THE TASK ->
Copy out the listing that follows, exactly, without its pictures. Put each line that is not blank into a JSON list as a string.

RECORDED DATA ->
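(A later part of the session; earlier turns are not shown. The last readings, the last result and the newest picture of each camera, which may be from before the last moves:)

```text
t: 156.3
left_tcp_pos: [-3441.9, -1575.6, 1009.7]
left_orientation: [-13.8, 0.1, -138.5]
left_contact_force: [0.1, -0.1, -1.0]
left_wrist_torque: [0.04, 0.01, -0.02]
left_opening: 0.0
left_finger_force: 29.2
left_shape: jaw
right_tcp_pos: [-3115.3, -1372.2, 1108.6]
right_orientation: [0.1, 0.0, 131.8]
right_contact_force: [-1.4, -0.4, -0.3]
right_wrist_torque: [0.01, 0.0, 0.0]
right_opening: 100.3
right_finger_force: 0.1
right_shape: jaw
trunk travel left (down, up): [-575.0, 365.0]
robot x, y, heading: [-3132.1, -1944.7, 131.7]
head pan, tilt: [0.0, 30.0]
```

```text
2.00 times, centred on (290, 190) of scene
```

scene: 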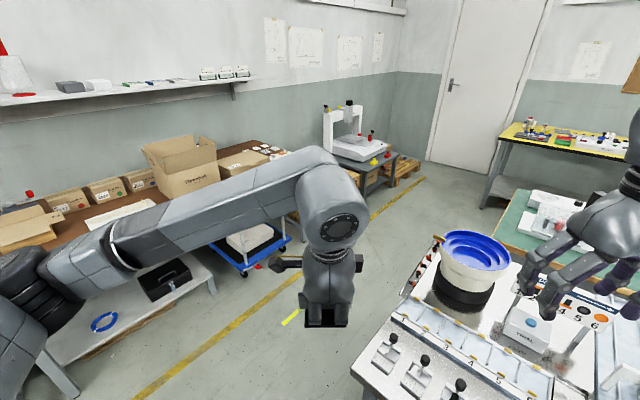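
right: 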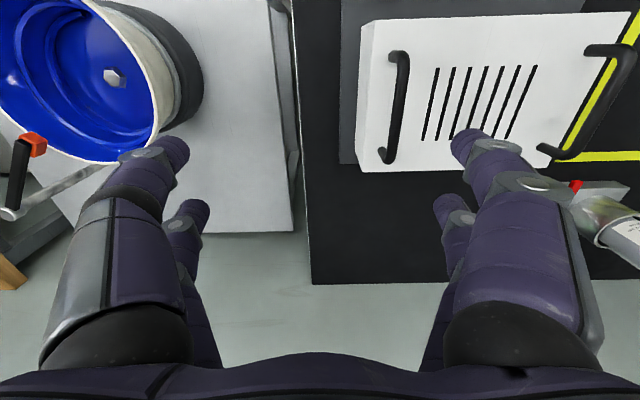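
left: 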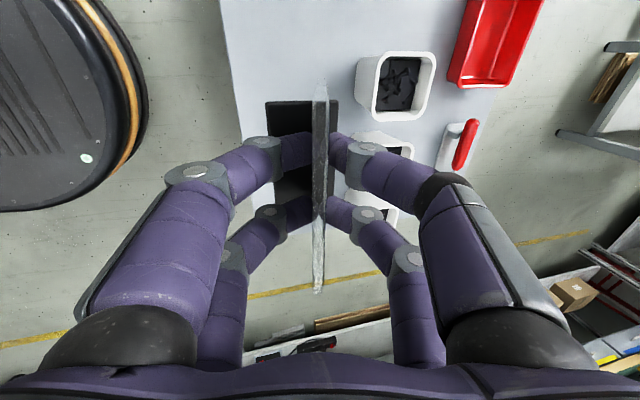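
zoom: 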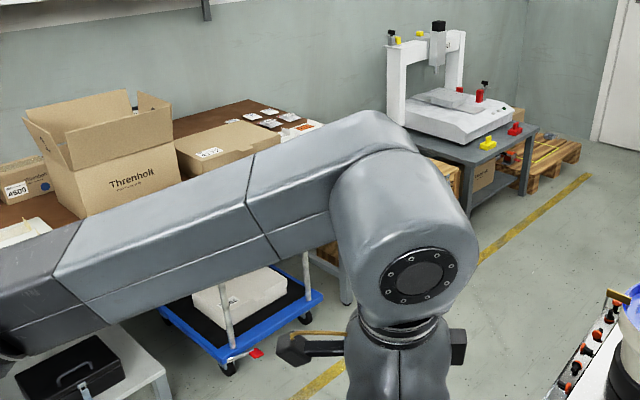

EXERCISE RESULT ->
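[
  "(A later part of the session; earlier turns are not shown. The last readings, the last result and the newest picture of each camera, which may be from before the last moves:)",
  "```text",
  "t: 156.3",
  "left_tcp_pos: [-3441.9, -1575.6, 1009.7]",
  "left_orientation: [-13.8, 0.1, -138.5]",
  "left_contact_force: [0.1, -0.1, -1.0]",
  "left_wrist_torque: [0.04, 0.01, -0.02]",
  "left_opening: 0.0",
  "left_finger_force: 29.2",
  "left_shape: jaw",
  "right_tcp_pos: [-3115.3, -1372.2, 1108.6]",
  "right_orientation: [0.1, 0.0, 131.8]",
  "right_contact_force: [-1.4, -0.4, -0.3]",
  "right_wrist_torque: [0.01, 0.0, 0.0]",
  "right_opening: 100.3",
  "right_finger_force: 0.1",
  "right_shape: jaw",
  "trunk travel left (down, up): [-575.0, 365.0]",
  "robot x, y, heading: [-3132.1, -1944.7, 131.7]",
  "head pan, tilt: [0.0, 30.0]",
  "```",
  "```text",
  "2.00 times, centred on (290, 190) of scene",
  "```",
  "scene: ",
  "right: ",
  "left: ",
  "zoom: "
]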